* START TEXT EXCERPT *

Tariffs Still Are Not Producing Inflation

The June Producer Price Index (PPI) delivered another blow to the inflation hawks who insist tariffs are driving up prices.

Final demand prices rose a modest 0.2 percent on the month, and core goods prices ticked up just 0.3 percent—driven by specific categories like communication equipment and manufacturing capital goods, not broad-based inflation. More importantly, the data offer no support for the idea that tariffs are triggering a cascade of price increases across the domestic economy.

Tariff critics often dismiss PPI data by pointing out that it excludes imports. That’s true in the narrowest sense—PPI tracks the prices received by U.S. producers for goods and services made in America. But what this argument misses is that many economists didn’t just warn about direct pass-through of tariff costs on imports. They predicted that tariffs would affect the prices of domestically produced goods as well.

The theory was simple: if imported components became more expensive, manufacturers would shift to domestic inputs, bidding up those prices. Domestic firms would gain pricing power as foreign competition weakened. Rising costs would ripple through supply chains. Wall Street analysts warned that reshoring supply chains would raise domestic production costs, leading to broad inflation. They claimed that businesses would “take advantage” of tariffs to push up prices of goods that weren’t tariffed at all.

None of that has materialized in the PPI.

No Sign of Tariff Inflation Further Up the Supply Chain

If those predictions were correct, we’d expect domestic input prices—especially in tariff-sensitive sectors—to rise. Instead, steel mill products fell 0.5 percent, and foundry and forge shop products dropped 0.9 percent in June. These are precisely the categories that were supposed to rise due to indirect tariff effects. Meanwhile, intermediate demand for processed goods was flat, and trade services for intermediate demand fell 0.3 percent, suggesting that even where tariff-related costs may exist, they’re being absorbed upstream rather than passed on to downstream producers or consumers.

* END TEXT EXCERPT *

WRITTEN PROBLEM A:
In the listing below, locate the line that contains "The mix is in" and the line that contains "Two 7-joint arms". Restate word for word those two lines and every line between them, and nothing else.

* START INFORMATION PROVIDED *

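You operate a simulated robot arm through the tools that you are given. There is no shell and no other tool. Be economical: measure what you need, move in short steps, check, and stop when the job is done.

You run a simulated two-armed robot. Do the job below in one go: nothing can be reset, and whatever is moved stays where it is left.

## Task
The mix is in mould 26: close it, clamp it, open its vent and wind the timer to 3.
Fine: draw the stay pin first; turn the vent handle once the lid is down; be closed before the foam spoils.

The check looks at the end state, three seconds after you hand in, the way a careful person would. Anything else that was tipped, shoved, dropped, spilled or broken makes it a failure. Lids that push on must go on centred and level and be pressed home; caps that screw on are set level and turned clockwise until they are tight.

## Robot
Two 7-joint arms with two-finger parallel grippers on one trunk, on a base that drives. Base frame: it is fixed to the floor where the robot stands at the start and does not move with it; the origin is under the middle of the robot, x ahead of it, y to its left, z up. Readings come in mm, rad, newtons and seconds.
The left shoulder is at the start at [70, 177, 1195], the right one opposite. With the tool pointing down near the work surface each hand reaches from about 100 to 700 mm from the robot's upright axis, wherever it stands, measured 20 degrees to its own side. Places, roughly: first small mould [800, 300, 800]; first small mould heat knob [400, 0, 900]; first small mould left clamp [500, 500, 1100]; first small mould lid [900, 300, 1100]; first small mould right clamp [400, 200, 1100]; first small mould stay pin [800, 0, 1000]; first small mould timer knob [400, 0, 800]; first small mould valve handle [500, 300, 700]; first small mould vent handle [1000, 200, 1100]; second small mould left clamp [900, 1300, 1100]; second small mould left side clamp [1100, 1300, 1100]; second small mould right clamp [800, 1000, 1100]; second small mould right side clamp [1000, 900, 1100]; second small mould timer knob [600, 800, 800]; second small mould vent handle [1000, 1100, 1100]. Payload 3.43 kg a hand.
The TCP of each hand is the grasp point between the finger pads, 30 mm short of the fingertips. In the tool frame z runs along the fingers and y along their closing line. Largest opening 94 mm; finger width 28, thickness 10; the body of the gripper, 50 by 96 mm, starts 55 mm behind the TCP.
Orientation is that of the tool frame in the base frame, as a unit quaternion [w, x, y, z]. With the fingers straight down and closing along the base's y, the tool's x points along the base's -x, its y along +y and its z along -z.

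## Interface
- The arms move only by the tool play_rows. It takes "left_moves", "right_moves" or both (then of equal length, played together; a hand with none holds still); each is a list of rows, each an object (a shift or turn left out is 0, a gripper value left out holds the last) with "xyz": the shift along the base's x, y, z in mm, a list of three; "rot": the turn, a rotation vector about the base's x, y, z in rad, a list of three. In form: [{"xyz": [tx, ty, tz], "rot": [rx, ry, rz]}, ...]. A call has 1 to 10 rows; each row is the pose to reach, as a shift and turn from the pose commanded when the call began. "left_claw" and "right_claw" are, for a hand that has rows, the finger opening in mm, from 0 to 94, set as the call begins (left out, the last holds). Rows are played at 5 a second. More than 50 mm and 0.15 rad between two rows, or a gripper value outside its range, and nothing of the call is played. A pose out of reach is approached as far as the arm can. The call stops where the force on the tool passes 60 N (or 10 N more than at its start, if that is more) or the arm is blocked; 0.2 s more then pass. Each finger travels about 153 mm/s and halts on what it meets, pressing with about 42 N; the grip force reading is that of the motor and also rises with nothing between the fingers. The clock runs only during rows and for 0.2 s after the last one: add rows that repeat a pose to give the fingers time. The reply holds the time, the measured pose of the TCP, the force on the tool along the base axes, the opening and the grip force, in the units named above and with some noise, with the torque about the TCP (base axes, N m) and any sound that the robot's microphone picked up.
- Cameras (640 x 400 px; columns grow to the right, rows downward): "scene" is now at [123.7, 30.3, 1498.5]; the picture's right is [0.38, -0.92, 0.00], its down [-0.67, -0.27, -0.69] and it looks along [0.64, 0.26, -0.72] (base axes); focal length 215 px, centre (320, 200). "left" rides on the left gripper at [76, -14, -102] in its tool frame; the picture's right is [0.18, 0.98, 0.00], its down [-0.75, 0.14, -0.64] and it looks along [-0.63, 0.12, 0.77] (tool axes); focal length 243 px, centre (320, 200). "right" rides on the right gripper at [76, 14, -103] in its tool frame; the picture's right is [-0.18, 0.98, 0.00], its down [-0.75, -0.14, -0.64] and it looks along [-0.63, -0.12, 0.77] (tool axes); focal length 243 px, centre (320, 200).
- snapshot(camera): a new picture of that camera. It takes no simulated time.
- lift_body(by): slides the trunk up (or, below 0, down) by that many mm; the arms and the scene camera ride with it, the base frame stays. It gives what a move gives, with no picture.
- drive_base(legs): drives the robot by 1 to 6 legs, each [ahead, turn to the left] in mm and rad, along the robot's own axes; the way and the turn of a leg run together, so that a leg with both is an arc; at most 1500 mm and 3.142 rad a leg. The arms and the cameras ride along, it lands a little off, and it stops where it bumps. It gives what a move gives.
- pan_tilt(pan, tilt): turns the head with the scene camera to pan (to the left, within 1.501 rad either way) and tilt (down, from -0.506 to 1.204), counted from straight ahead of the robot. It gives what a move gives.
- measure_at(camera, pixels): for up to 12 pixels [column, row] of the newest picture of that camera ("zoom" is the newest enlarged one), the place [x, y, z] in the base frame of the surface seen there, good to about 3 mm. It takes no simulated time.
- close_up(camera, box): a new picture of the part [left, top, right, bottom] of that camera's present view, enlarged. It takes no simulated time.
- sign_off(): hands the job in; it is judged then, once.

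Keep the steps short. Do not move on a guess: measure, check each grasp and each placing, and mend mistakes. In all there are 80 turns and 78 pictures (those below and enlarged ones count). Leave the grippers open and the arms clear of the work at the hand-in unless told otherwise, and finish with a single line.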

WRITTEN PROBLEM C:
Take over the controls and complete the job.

* END INFORMATION PROVIDED *

WRITTEN PROBLEM B:
Keep the text excerpt going from its last sentence.

TASK RESULT A:
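The mix is in mould 26: close it, clamp it, open its vent and wind the timer to 3.
Fine: draw the stay pin first; turn the vent handle once the lid is down; be closed before the foam spoils.

The check looks at the end state, three seconds after you hand in, the way a careful person would. Anything else that was tipped, shoved, dropped, spilled or broken makes it a failure. Lids that push on must go on centred and level and be pressed home; caps that screw on are set level and turned clockwise until they are tight.

## Robot
Two 7-joint arms with two-finger parallel grippers on one trunk, on a base that drives. Base frame: it is fixed to the floor where the robot stands at the start and does not move with it; the origin is under the middle of the robot, x ahead of it, y to its left, z up. Readings come in mm, rad, newtons and seconds.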

TASK RESULT B:
Of course, it is always possible to cherry-pick your way through price indexes to produce whatever result you want. Analysts at UBS, for example, pointed out that prices of core goods in the consumer price index excluding autos rose at their fastest monthly pace in three years, according to the Wall Street Journalwhich only proves that you can show a lot of inflation if you exclude all the things that went down in price. We can do this the other way. If you exclude household furnishings, core goods prices went up by just 0.14 percent. If you also exclude appliances and computers, core goods prices were flat.

Nevertheless, some critics continue to point to isolated price increases as evidence of inflation. But as the Council of Economic Advisers has rightly pointed out, many are “confusing relative price changes with inflation.” There will always be some of the former. But the broader trend remains tame—and if anything, more favorable than in peer economies.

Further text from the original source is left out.